2022-02-14 Thread James O'Beirne via bitcoin-dev
> This entirely misses the network cost. Yes, sure, we can send
> "diffs", but if you send enough diffs eventually you send a lot of data.

The whole point of that section of the email was to consider the
network cost. There are many cases for which transmitting a
supplementary 1-in-1-out transaction (i.e. a sponsorship txn) is going
to be more efficient from a bandwidth standpoint than rebroadcasting a
potentially large txn during RBF.

> > In an ideal design, special structural foresight would not be
> > needed in order for a txn's feerate to be improved after broadcast.
> >
> > Anchor outputs specified solely for CPFP, which amount to many
> > bytes of wasted chainspace, are a hack. > It's probably
> > uncontroversial at this
>
> This has nothing to do with fee bumping, though, this is only solved
> with covenants or something in that direction, not different relay
> policy.

My post isn't only about relay policy; it's that txn
sponsors allows for fee-bumping in cases where RBF isn't possible and
CPFP would be wasteful, e.g. for a tree of precomputed vault
transactions or - maybe more generally - certain kinds of
covenants.

> How does this not also fail your above criteria of not wasting block
> space?

In certain cases (e.g. vault structures), using sponsorship txns to
bump fees as-needed is more blockspace-efficient than including
mostly-unused CPFP "anchor" outputs that pay to fee-management wallets.
I'm betting there are other similar cases where CPFP anchors are
included but not necessarily used, and amount to wasted blockspace.

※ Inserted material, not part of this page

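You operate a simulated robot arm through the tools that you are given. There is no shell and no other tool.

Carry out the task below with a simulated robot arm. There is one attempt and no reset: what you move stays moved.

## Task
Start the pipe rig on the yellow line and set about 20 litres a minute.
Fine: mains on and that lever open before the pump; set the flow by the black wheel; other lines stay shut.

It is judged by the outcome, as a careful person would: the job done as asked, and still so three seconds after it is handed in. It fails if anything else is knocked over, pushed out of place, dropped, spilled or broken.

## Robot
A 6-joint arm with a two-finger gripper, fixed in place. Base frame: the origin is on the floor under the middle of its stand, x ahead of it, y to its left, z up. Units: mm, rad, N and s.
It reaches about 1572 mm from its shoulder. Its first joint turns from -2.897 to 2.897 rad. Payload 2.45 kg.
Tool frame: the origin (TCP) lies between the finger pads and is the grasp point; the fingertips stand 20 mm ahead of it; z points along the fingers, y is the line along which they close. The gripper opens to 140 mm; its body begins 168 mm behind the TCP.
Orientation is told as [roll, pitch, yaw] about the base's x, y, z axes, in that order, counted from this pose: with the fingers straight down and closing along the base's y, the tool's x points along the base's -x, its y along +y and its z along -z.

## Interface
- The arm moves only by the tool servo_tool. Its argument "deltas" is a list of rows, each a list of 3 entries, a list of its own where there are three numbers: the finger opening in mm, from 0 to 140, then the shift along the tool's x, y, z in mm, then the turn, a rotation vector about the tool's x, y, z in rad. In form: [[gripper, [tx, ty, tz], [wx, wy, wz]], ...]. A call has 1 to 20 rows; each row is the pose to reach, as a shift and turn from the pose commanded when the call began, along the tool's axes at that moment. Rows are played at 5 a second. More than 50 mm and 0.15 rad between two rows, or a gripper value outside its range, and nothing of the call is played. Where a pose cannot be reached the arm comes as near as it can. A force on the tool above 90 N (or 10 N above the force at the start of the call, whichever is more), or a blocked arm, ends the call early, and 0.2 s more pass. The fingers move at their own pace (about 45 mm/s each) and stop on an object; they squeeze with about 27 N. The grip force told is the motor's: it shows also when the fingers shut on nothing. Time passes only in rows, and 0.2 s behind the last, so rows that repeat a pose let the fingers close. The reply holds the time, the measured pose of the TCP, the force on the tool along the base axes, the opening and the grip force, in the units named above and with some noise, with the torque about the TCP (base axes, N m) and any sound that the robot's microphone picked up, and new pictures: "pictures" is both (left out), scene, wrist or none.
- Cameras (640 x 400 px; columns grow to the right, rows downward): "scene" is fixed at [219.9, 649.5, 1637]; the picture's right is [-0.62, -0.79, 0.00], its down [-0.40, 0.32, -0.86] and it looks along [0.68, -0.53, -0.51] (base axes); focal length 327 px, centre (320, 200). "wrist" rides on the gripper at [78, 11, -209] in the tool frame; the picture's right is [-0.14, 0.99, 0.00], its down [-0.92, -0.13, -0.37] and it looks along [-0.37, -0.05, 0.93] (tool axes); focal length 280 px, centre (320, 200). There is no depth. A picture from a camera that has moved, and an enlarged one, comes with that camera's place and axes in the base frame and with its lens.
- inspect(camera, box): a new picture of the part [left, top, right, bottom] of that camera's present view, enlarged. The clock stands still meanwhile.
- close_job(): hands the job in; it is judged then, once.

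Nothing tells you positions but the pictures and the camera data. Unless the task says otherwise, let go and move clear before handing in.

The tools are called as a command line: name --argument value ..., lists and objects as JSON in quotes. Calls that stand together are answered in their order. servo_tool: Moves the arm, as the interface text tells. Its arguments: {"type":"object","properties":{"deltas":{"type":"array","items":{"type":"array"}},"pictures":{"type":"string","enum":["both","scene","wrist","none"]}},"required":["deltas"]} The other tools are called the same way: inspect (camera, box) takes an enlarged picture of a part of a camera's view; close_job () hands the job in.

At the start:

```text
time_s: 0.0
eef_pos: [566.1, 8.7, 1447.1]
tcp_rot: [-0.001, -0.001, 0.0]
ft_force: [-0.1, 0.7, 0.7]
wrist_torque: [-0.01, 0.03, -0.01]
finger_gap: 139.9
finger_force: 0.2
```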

> Further, this doesn't solve pinning attacks at all. In lightning we
> want to be able to *replace* something in the mempool (or see it
> confirm soon, but that assumes we know exactly what transaction is in
> "the" mempool). Just being able to sponsor something doesn't help if
> you don't know what that thing is.

When would you be trying to bump the fee on a transaction without
knowing what it is? Seeing a specific transaction "stuck" in the
mempool seems to be a prerequisite to bumping fees. I'm not sure what
you're getting at here.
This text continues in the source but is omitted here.